- Directions:
The records below must be output exactly, without pictures.

Source records
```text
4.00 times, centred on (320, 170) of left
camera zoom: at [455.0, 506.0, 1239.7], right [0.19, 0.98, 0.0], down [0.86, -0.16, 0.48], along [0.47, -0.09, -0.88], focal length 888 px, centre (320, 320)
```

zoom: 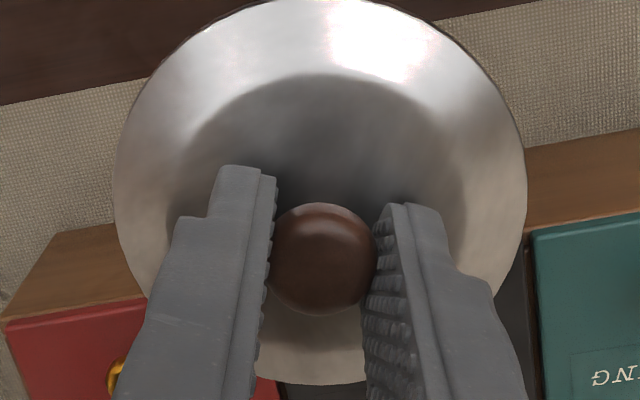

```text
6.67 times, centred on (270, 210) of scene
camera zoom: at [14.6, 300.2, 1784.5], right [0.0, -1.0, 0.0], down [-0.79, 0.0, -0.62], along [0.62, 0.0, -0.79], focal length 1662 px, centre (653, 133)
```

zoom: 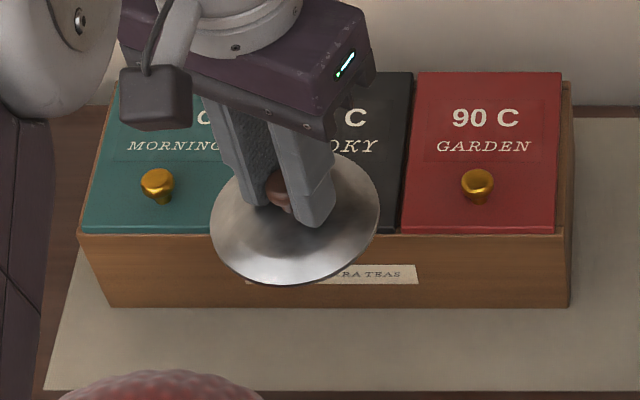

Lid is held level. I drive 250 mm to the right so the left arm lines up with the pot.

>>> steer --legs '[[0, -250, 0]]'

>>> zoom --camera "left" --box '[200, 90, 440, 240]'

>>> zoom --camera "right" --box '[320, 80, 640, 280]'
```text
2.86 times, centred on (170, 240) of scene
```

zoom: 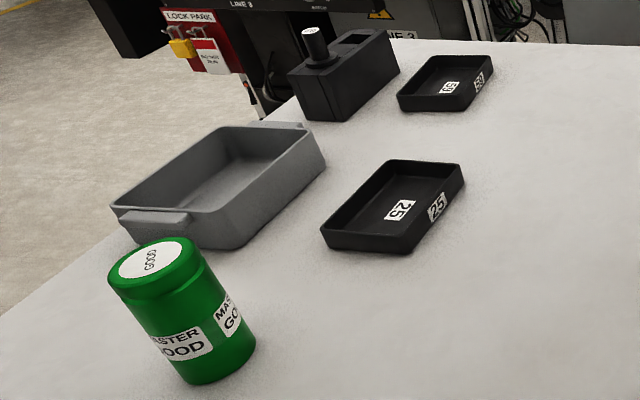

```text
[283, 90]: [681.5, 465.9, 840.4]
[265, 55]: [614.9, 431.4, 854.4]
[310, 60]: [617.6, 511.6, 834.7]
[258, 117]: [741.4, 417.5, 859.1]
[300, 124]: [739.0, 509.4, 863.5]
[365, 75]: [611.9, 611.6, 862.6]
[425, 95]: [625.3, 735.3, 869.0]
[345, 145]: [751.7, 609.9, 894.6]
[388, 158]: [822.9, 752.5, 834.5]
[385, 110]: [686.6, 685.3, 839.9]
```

- Response to this task:
```text
4.00 times, centred on (320, 170) of left
camera zoom: at [455.0, 506.0, 1239.7], right [0.19, 0.98, 0.0], down [0.86, -0.16, 0.48], along [0.47, -0.09, -0.88], focal length 888 px, centre (320, 320)
```

zoom: 

```text
6.67 times, centred on (270, 210) of scene
camera zoom: at [14.6, 300.2, 1784.5], right [0.0, -1.0, 0.0], down [-0.79, 0.0, -0.62], along [0.62, 0.0, -0.79], focal length 1662 px, centre (653, 133)
```

zoom: 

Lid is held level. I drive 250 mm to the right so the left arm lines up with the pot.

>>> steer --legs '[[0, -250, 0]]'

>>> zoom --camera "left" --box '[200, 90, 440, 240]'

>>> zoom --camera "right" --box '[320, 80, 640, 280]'
```text
2.86 times, centred on (170, 240) of scene
```

zoom: 

```text
[283, 90]: [681.5, 465.9, 840.4]
[265, 55]: [614.9, 431.4, 854.4]
[310, 60]: [617.6, 511.6, 834.7]
[258, 117]: [741.4, 417.5, 859.1]
[300, 124]: [739.0, 509.4, 863.5]
[365, 75]: [611.9, 611.6, 862.6]
[425, 95]: [625.3, 735.3, 869.0]
[345, 145]: [751.7, 609.9, 894.6]
[388, 158]: [822.9, 752.5, 834.5]
[385, 110]: [686.6, 685.3, 839.9]
```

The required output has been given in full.